The next part creates an LSTM cell of a few hundred units.

Finally, the network must predict words. We call these predictions logits and we thus need to convert the LSTM output into logits:

  • token_logits_bottleneck convert the LSTM to logits bottleneck. That reduces the model complexity
  • token_logits convert the bottleneck features into logits using a Dense() layer
  lstm = tf.nn.rnn_cell.LSTMCell(LSTM_UNITS)
  token_logits_bottleneck = L.Dense(LOGIT_BOTTLENECK, input_shape=(None, LSTM_UNITS), activation="elu")
  token_logits = L.Dense(len(vocab), input_shape=(None, LOGIT_BOTTLENECK))

We can then condition our LSTM cell on the image embeddings placeholder.

  • We embed all the tokens but the last
  • Then, we create a dynamic RNN and calculate token logits for all the hidden states. We will use this with the ground truth.
  • We create a loss mask that will take the value 1 for real tokens and 0 otherwise

Finally, we compute a cross-entropy loss, generally used for classification. This loss is used to compare the flat_ground_truth to the flat_token_logits (prediction). `

  c0 = h0 = img_embed_bottleneck_to_h0(img_embed_to_bottleneck(img_embeds))
  word_embeds = word_embed(sentences[:, :-1])
  hidden_states, _ = tf.nn.dynamic_rnn(lstm, word_embeds,initial_state=tf.nn.rnn_cell.LSTMStateTuple(c0, h0))

  flat_hidden_states = tf.reshape(hidden_states, [-1, LSTM_UNITS])
  flat_token_logits = token_logits(token_logits_bottleneck(flat_hidden_states))
  flat_ground_truth = tf.reshape(sentences[:, 1:], [-1])

  flat_loss_mask = tf.not_equal(flat_ground_truth, pad_idx)
  xent = tf.nn.sparse_softmax_cross_entropy_with_logits(labels=flat_ground_truth, logits=flat_token_logits)
  loss = tf.reduce_mean(tf.boolean_mask(xent, flat_loss_mask))

Results

Let’s visualize some results on real data.

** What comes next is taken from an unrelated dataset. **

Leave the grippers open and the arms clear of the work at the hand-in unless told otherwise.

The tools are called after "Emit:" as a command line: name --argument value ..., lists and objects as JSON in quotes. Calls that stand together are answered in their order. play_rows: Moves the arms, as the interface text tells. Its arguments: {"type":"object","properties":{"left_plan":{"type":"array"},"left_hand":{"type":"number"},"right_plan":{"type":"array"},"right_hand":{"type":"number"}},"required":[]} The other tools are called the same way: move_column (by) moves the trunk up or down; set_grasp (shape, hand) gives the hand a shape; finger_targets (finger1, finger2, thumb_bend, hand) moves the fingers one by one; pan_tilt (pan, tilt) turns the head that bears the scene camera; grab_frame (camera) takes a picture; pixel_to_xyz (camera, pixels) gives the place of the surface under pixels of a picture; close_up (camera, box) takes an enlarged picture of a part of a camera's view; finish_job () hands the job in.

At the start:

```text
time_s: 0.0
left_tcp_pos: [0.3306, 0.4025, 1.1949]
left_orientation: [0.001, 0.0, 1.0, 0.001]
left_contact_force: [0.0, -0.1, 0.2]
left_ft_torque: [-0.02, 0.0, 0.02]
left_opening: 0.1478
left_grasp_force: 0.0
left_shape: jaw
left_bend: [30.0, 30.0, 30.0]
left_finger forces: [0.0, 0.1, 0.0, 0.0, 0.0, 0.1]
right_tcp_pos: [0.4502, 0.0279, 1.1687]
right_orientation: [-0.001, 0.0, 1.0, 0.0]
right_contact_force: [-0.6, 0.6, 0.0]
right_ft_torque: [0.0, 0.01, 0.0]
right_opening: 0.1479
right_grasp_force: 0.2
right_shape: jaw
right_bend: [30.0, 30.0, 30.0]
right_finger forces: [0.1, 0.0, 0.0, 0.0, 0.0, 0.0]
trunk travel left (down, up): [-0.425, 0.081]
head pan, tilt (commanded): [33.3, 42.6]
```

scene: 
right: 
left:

It’s not all perfect, but there is a solid context understanding.

On the top right image, the woman is confused with a man.

To dive deeper, we might want to train the CNN on more particular things.

Now, what about the UFC image?

I’m a bit disappointed, the model doesn’t understand what UFC is, who Conor is, and what a left hook looks like! We definitely can’t use that model with any image, we need to train the model on UFC examples to get better sentences. However, I’m convinced that we can achieve it.